Jeroboam, having sought counsel (though not godly counsel), had two golden calves built.  “‘Going to Jerusalem is too difficult for you.  Israel, here is your God who brought you out of the land of Egypt.’ He set one in Bethel, and put the other in Dan,” (1 Kings 2:28-29, HCSB).  This would remind any Bible student of Aaron’s great sin, as high priest leading the people to worship an idol.  Here the king does the same.  However, many believe that Jeroboam was not making a graven image, but more of a seat.  He was simply replacing the Ark of the Covenant with these pedestals.  God was invisibly seated or standing upon them.  He set one in Bethel near the border of Israel and Judah and one in Dan one of the most northern cities in the kingdom.  This made worship easy.  No one had to travel far to sacrifice, and even then they only needed to go on special occasions, seeing that Jeroboam also set up high places for regular days.  Everything seemed harmless enough, but a little leaven leavens the whole lump.

So often we tend to do this very same thing within church.  We focus on a following rather than following.  We focus on the immediate and urgent, rather than on God’s faithful promises.

God had stated exactly how He was to be worshiped.  It was to be in Jerusalem at the temple with sacrifice and incense and such.  It was not to be on high places and not to be in Bethel or Dan.  It was not to be on any pedestal but the blood was to be sprinkled on the mercy-seat of the Ark of the Covenant.  A little change here, a little change there.  Yet the change was sin because it was opposing God’s direction and law.

It was also confusing.  Baal was depicted as a bull.  The Canaanites worshiped Baal, not Israelites.  To have the bulls as pedestals (or idols if they were), would be too much for either Israelites or Canaanites.  The worship of God was looking way too secular for both peoples.  There was nothing holy–sacred or different–about the worship of God.  The sacred worship was being taken over by the sacrilegious whims of Jeroboam.  Everyone would be suffering and sinning because of it.  “This led to sin; the people walked in procession before one of the calves all the way to Dan,” (1 Kings 12:30, HCSB).

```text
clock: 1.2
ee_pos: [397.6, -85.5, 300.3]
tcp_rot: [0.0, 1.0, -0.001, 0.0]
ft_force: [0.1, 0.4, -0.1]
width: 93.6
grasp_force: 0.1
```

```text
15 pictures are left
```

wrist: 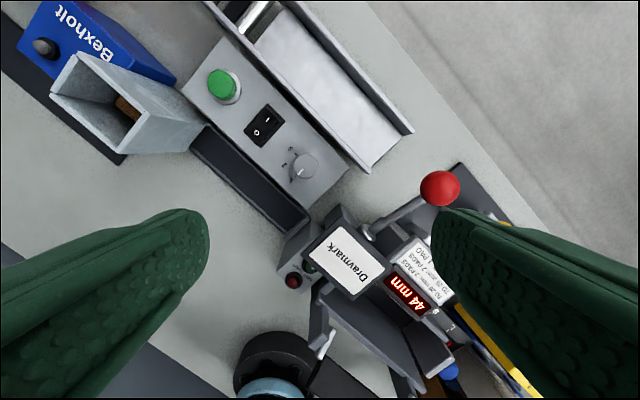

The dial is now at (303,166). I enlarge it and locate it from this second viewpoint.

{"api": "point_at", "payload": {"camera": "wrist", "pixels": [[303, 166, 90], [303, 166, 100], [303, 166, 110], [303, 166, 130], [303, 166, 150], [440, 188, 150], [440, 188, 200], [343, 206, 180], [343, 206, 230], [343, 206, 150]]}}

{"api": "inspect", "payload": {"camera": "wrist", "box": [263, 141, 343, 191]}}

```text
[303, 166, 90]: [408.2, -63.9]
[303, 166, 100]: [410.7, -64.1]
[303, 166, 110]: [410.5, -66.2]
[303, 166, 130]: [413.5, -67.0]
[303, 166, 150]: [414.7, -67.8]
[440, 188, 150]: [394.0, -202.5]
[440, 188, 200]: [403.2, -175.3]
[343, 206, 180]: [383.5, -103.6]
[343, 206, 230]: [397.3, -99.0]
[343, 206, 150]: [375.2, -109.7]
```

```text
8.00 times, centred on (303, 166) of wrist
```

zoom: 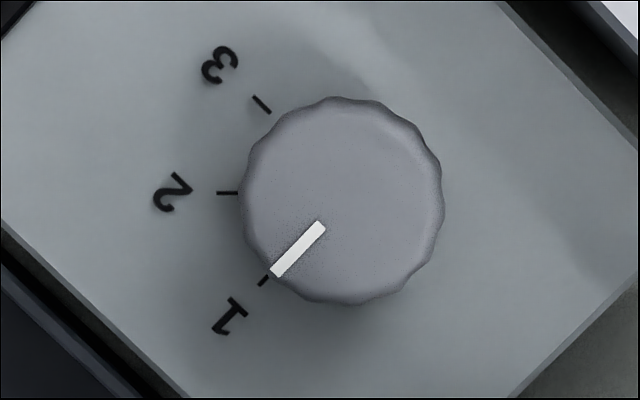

A little change here, a little change there.  Yet the change was sin because it was opposing God’s direction and law.

The syncretistic nature of Jeroboam quickly turned into false worship.

Jeroboam also built shrines on the high places and set up priests from every class of people who were not Levites.  Jeroboam made a festival in the eighth month on the fifteenth day of the month, like the festival in Judah.  He offered sacrifices on the altar; he made this offering in Bethel to sacrifice to the calves he had set up.  He also stationed priests in Bethel for the high places he had set up.  He offered sacrifices on the altar he had set up in Bethel on the fifteenth day of the eighth month.  He chose this month on his own.  He made a festival for the Israelites, offered sacrifices on the altar, and burned incense, (1 Kings 12:31-33, HCSB).

There were no true priests, no true festivals, and no true sacrifices and so there was no true worship.  It began with a doubt.  He doubted that God would do as He promised to do if Jeroboam would obey Him.  Jeroboam felt the need to make worship easier, closer to home, more interesting, more palatable.  In the end, worship wasn’t worship and the sacred became sacrilegious.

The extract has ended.